Eine der Wissenschafterinnen, Abigail Aiken von der Universität Texas in Austin, betont: "Diese Studie hilft (...) nachzuvollziehen, wie stark die Sorgen um Zika das Leben schwangerer Frauen in der Region beeinflussen." Allerdings löst nur ein Bruchteil der Infektionen tatsächlich Mikrozephalie aus, es ist eines der Rätsel. In Brasilien gab es seit Herbst 2015 über 1.400 bestätigte Fälle - aber nur bei rund jedem siebenten Fall davon konnte auch eine Zika-Infektion der Schwangeren nachgewiesen werden.
Start mit Impfstoff-Tests
Die USA und Brasilien starten im Juli eine große Studie: 10.000 schwangere Frauen in Ländern mit einer starken Zika-Verbreitung werden begleitet, davon 4.000 in Brasilien. Ab November soll zudem mit Impfstoff-Tests an Affen und Mäusen begonnen werden - der Zika-Impfstoff soll als einmalige Dosis verabreicht werden und spätestens bis 2018 zur Verfügung stehen.

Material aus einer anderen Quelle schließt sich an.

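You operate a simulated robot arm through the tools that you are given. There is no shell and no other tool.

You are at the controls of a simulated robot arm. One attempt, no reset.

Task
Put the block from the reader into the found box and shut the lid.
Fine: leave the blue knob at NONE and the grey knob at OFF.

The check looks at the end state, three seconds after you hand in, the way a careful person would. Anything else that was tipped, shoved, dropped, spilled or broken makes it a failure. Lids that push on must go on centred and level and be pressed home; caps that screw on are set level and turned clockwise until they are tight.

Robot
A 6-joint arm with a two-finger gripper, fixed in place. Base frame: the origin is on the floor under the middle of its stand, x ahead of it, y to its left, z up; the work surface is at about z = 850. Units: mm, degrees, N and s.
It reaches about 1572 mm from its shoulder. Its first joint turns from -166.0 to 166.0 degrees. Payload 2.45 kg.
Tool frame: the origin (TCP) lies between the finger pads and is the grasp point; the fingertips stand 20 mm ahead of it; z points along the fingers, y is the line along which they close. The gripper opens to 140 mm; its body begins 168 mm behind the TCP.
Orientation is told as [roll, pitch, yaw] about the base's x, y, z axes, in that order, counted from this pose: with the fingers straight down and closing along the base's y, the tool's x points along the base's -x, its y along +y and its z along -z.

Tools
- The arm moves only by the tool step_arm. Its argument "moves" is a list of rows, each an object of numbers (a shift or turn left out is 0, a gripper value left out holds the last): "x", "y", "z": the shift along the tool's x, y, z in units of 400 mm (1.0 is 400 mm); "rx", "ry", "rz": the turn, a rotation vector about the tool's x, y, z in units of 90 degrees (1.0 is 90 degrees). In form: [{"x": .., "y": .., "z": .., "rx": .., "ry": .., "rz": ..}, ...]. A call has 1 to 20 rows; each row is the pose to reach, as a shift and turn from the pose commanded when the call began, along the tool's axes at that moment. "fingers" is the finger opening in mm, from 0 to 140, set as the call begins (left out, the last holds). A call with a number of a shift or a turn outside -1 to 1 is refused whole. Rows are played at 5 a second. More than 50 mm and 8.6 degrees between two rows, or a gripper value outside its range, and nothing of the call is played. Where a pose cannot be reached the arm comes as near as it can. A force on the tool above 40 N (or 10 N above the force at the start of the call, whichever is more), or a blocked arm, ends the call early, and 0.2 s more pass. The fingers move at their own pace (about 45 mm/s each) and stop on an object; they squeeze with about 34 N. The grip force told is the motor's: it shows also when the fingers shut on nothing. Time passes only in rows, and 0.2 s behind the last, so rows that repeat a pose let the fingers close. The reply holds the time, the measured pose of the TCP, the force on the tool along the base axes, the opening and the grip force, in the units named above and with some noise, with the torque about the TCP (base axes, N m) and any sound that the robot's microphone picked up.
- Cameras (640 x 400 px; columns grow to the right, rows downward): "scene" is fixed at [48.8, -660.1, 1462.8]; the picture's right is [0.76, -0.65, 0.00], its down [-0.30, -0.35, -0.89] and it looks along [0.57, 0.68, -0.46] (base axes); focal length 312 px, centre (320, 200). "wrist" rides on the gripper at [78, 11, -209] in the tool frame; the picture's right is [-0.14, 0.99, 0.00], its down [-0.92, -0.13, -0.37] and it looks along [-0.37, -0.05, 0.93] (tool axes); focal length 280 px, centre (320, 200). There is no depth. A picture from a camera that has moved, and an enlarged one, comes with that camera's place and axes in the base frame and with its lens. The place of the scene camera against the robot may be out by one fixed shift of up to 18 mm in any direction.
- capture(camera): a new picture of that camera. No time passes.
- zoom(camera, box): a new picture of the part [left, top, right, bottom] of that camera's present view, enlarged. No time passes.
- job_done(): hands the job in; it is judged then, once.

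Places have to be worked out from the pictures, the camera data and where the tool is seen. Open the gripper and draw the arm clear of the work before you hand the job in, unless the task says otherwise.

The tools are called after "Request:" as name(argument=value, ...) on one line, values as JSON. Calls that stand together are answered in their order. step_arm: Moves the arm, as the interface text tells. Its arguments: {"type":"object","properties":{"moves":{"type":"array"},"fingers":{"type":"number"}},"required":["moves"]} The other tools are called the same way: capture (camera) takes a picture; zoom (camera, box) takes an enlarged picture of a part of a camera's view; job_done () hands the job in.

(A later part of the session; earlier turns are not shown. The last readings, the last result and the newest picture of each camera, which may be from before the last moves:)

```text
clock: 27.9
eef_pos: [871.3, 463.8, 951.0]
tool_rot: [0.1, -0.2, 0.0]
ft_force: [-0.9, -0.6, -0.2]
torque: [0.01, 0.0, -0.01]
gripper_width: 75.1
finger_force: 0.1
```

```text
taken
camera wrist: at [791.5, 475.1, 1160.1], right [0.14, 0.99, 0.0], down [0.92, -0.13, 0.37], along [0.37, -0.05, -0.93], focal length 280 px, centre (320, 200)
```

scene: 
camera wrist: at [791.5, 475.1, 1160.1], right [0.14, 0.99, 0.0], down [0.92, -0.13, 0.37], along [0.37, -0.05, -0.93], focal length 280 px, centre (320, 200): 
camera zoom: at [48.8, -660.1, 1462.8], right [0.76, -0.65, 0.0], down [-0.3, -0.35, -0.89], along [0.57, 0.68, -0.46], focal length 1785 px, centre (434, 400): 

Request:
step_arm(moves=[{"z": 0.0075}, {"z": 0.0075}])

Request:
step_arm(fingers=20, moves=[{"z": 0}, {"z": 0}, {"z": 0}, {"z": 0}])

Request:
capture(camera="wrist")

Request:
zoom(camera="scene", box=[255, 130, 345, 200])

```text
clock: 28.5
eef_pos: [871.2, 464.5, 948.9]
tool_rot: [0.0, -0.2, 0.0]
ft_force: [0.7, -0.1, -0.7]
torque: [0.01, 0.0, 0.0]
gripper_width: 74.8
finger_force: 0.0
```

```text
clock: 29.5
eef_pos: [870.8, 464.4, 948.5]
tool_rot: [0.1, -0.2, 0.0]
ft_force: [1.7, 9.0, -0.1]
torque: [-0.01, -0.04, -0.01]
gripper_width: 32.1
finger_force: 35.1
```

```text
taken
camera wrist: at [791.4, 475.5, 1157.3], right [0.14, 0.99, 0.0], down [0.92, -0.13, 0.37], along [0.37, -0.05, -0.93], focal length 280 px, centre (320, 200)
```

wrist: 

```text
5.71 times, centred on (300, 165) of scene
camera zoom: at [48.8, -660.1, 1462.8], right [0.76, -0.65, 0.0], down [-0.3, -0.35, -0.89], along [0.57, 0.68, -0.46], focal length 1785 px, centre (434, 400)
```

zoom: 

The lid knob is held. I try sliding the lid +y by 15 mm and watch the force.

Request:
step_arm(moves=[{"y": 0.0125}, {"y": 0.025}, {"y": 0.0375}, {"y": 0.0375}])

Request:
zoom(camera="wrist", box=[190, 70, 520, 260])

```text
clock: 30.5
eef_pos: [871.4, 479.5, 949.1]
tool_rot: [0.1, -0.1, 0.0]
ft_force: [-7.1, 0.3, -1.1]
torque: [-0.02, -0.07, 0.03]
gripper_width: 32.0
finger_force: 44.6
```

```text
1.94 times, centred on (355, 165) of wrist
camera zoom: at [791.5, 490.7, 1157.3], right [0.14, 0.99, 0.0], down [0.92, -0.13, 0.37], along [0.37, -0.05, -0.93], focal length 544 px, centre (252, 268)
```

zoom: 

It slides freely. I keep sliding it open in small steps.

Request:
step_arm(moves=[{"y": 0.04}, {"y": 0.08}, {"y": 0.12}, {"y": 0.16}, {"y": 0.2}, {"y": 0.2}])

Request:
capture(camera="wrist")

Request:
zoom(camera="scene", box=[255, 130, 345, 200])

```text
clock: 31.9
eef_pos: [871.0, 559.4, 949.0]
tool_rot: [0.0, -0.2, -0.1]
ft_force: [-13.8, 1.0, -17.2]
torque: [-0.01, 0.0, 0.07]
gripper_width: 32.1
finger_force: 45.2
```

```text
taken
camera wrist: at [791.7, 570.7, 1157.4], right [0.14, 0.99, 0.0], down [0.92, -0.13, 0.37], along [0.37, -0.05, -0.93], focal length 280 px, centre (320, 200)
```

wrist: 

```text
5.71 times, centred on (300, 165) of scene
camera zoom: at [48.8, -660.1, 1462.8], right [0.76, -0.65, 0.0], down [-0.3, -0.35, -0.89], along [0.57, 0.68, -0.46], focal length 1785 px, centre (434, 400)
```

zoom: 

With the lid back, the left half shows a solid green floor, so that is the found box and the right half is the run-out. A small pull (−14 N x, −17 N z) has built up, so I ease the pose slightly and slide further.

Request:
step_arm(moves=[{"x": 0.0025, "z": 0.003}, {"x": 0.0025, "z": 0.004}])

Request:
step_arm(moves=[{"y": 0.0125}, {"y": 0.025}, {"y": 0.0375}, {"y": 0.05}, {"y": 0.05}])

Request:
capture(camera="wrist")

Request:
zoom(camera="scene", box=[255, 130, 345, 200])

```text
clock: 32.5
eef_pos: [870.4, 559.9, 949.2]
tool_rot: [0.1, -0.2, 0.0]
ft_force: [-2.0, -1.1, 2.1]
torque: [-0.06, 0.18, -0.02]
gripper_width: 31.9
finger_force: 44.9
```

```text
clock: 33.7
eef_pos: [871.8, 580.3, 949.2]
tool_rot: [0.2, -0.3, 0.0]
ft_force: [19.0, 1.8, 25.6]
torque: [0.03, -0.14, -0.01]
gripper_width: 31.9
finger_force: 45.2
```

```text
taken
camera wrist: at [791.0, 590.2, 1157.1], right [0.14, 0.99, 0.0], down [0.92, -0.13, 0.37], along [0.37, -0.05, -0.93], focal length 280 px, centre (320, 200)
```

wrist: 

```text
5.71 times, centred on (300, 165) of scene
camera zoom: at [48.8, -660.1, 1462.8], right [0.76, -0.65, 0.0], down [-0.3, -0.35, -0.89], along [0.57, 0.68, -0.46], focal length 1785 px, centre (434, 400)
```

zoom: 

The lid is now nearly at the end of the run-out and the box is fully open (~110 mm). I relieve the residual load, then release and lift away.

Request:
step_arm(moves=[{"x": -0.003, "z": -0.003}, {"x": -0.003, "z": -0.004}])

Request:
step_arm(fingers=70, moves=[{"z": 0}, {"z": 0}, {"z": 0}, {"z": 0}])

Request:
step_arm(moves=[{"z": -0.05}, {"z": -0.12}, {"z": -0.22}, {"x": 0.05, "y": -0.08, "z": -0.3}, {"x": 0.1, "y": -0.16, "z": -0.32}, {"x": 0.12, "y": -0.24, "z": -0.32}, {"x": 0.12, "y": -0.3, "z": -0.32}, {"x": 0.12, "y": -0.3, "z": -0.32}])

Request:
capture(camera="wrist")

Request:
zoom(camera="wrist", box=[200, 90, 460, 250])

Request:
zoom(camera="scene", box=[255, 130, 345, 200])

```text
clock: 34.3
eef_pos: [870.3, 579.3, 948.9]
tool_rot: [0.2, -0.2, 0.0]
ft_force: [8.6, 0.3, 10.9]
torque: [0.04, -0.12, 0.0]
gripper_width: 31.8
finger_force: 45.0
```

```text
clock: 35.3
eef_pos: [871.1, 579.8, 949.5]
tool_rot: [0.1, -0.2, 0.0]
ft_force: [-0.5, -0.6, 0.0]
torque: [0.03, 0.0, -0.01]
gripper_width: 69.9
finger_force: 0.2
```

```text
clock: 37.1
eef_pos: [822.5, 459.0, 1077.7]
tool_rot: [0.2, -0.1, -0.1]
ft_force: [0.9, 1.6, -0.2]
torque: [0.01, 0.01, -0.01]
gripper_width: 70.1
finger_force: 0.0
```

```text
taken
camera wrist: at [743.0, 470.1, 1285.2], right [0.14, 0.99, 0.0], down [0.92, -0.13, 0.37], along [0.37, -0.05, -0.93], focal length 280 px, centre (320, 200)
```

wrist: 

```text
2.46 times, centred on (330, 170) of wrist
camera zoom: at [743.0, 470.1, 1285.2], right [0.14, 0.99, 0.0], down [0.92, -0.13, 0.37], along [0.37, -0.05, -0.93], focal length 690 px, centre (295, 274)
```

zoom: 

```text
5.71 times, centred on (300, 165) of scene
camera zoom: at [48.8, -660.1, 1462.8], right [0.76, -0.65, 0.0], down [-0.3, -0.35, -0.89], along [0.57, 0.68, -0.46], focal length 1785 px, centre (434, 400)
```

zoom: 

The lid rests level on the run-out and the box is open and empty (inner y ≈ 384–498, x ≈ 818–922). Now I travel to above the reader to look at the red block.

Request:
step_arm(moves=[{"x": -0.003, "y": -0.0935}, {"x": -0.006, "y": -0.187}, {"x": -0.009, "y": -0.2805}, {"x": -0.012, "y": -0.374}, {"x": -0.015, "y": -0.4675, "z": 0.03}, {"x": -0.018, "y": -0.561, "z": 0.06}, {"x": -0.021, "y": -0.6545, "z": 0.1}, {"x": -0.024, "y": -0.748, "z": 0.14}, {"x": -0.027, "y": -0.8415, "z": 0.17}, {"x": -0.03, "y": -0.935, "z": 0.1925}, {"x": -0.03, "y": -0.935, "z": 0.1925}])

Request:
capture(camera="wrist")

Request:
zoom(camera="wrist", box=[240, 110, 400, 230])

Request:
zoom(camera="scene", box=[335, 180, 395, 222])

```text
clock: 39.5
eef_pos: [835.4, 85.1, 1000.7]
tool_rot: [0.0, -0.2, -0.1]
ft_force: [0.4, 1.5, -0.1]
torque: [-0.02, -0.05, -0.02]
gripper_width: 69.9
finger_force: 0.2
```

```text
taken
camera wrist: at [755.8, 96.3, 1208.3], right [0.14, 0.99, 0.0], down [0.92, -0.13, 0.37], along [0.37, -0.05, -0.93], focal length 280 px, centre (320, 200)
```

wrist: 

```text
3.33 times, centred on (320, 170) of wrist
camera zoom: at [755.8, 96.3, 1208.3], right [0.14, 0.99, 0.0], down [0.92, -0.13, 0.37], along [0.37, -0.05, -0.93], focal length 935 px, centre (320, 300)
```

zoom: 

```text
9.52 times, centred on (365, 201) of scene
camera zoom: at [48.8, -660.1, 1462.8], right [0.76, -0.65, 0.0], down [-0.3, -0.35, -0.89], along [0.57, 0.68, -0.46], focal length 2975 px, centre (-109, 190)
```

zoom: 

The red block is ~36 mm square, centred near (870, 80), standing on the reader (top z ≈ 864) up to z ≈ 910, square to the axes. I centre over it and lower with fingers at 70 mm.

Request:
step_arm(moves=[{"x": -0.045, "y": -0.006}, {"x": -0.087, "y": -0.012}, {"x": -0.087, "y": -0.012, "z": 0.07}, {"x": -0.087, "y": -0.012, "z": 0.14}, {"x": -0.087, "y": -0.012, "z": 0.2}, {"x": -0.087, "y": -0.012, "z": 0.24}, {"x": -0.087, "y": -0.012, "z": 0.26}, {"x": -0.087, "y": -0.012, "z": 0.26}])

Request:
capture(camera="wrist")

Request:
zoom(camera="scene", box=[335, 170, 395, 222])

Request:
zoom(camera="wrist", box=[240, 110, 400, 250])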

Eigentlich sind Schwangerschaftsabbrüche in dem am stärksten betroffenen Brasilien verboten - es sei denn es handelt sich um eine Vergewaltigung oder es gibt Hinweise auf akute Gefährdungen für die Gesundheit der Mutter. Im Zuge der Ausbreitung von Zika - die Zahl der Infektionen im Land wird auf bis zu 1,5 Millionen geschätzt - entbrannte eine Debatte für eine "Lex Zika" - wer Geld hat, kann in privaten Kliniken abtreiben, aber für die stark betroffene arme Bevölkerung ist das meist nicht möglich.
Das katholisch geprägte 200-Millionen-Einwohner-Land ist in der Frage aber gespalten. Eine Umfrage des Instituts Datafolha mit 2.768 Befragten ergab eine Mehrheit von 58 Prozent gegen eine Abtreibungserlaubnis für mit Zika infizierte Schwangere.
Im südamerikanischen Winter ist das Infektionsrisiko zwar weit geringer, weil die Moskitos weniger aktiv sind. Daher sieht die WHO keinen Grund für eine Verlegung der Olympischen Spiele in Rio de Janeiro. Aber eine Lösung ist nicht in Sicht - so dominiert die Ungewissheit in den Ländern Lateinamerikas, wie der Fall der jungen Mutter Sodelis Baloa zeigt. "Niemand kann mir sagen, was los ist, die Ärzte vertrösten mich", klagt die Venezolanerin.